No que diz respeito às tarefas das mulheres na Igreja, o Papa excluiu o diaconato feminino do sacramento da Ordem, em conformidade com os ensinamentos anteriores. O especialista em eclesiologia Philip Goyret analisa-os.

Philip Goyret-24 de maio de 2024-Tempo de leitura: 8 acta
Diaconado

Servo do altar durante uma missa de Quarta-feira de Cinzas em Nova Iorque (Copyright: OSV)

Um facto sobressai aos nossos olhos pela sua inexorável evidência: na Igreja, a presença das mulheres é muito superior à dos homens. Na missa dominical, na catequese, na vida consagrada, o número é predominantemente feminino. Mas um outro facto é também evidente: na Igreja Católica, os mais altos cargos de governo e de culto são ocupados exclusivamente por homens. Poderíamos dizer, simplificando muito as coisas, que temos uma Igreja de mulheres presidida por homens.
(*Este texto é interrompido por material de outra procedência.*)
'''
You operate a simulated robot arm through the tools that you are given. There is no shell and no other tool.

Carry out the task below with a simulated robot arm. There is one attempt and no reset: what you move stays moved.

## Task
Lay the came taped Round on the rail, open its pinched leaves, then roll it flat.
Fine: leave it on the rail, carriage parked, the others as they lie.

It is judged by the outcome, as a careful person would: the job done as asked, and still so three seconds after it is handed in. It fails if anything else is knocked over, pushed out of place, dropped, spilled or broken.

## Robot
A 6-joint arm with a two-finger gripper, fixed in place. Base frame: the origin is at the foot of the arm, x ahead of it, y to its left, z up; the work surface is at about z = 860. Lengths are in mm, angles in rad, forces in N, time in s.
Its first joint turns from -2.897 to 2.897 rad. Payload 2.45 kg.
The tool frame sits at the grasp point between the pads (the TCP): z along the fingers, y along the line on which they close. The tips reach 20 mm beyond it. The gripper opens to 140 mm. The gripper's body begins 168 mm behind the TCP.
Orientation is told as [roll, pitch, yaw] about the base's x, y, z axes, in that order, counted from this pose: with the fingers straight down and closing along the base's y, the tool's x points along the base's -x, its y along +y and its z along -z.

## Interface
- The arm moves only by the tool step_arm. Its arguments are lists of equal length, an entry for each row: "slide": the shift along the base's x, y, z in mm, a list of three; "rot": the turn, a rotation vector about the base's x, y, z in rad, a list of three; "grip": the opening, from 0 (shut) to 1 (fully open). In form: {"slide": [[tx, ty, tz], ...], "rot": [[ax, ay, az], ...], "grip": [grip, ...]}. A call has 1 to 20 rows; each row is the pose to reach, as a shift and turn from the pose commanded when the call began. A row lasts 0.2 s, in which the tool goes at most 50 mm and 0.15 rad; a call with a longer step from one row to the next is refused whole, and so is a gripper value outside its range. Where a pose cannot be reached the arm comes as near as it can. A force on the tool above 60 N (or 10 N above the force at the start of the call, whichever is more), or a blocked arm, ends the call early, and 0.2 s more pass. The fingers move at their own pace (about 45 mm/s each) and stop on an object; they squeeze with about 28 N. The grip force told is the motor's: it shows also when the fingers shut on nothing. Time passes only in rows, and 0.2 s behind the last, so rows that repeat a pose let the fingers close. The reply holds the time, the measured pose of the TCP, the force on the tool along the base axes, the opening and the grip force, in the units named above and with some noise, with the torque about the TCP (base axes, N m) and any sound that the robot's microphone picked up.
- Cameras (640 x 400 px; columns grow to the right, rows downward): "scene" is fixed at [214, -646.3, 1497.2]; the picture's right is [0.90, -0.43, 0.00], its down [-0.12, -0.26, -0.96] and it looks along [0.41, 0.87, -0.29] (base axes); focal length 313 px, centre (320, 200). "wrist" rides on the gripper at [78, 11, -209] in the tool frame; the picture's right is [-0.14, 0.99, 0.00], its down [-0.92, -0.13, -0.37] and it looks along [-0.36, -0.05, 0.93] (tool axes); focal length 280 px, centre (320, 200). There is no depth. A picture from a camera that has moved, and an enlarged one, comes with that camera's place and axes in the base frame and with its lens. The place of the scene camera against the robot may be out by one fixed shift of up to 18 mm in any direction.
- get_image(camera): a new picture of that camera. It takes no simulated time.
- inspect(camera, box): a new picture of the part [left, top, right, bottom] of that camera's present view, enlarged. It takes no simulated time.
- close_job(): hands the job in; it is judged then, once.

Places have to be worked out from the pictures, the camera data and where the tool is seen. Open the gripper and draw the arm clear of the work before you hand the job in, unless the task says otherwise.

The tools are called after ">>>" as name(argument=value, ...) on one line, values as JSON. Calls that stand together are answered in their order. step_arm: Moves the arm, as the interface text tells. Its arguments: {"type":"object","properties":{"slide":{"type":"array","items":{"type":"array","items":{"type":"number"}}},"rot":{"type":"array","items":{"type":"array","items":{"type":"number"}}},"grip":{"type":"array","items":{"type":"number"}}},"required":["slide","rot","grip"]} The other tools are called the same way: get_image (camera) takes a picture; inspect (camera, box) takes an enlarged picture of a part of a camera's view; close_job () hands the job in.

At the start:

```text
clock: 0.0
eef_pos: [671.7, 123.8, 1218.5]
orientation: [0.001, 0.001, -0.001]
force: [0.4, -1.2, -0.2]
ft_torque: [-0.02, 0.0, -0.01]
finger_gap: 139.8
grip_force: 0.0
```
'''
Em grande medida, a razão deste paradoxo pode residir no facto de o sacramento da Ordem estar reservado aos homens, uma vez que, na Igreja Católica, só aqueles que o receberam podem presidir ao culto eucarístico, podem ser nomeados bispos ou papas. Se acrescentarmos a este facto a maior sensibilidade religiosa das mulheres, podemos compreender a razão desta situação, quer estejamos ou não de acordo com ela. De facto, parece lógico que aqueles que são mais sensíveis às questões religiosas devam ser encarregados das questões religiosas. Não deveríamos mudar a prática atual?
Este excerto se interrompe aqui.